::: COLLECTED MATERIAL :::

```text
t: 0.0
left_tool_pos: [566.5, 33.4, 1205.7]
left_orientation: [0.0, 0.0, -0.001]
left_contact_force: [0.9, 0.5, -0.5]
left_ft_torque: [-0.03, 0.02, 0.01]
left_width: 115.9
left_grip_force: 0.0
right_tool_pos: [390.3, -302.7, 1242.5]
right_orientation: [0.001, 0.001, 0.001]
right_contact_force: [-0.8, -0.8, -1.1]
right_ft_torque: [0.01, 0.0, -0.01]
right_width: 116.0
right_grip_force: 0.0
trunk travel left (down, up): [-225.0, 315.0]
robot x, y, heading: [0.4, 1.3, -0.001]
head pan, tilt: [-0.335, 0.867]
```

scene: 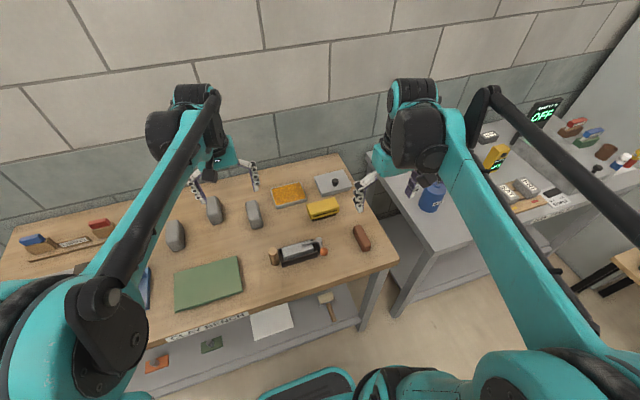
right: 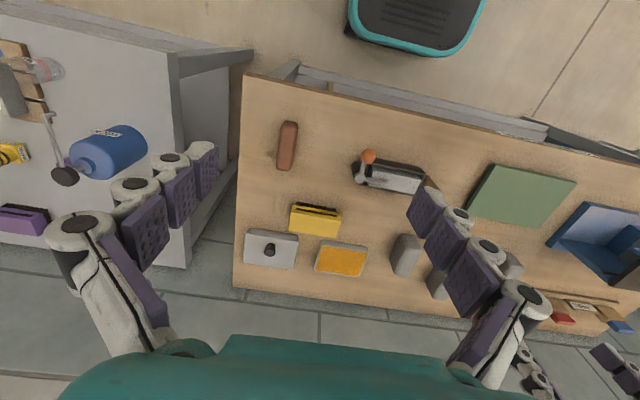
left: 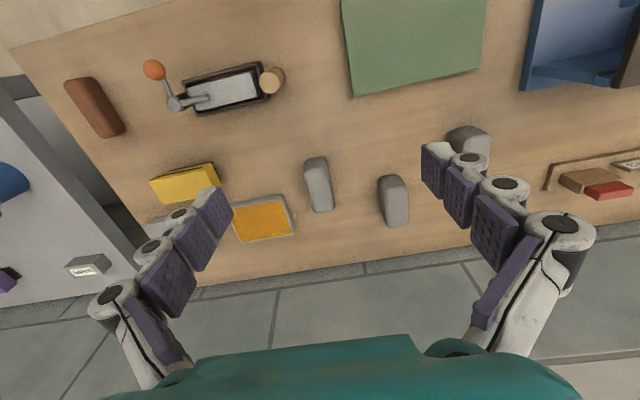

:::

EXERCISE
Set every line down exactly as written, leaving each picture out.

EXERCISE RESULT
```text
t: 0.0
left_tool_pos: [566.5, 33.4, 1205.7]
left_orientation: [0.0, 0.0, -0.001]
left_contact_force: [0.9, 0.5, -0.5]
left_ft_torque: [-0.03, 0.02, 0.01]
left_width: 115.9
left_grip_force: 0.0
right_tool_pos: [390.3, -302.7, 1242.5]
right_orientation: [0.001, 0.001, 0.001]
right_contact_force: [-0.8, -0.8, -1.1]
right_ft_torque: [0.01, 0.0, -0.01]
right_width: 116.0
right_grip_force: 0.0
trunk travel left (down, up): [-225.0, 315.0]
robot x, y, heading: [0.4, 1.3, -0.001]
head pan, tilt: [-0.335, 0.867]
```

scene: 
right: 
left: 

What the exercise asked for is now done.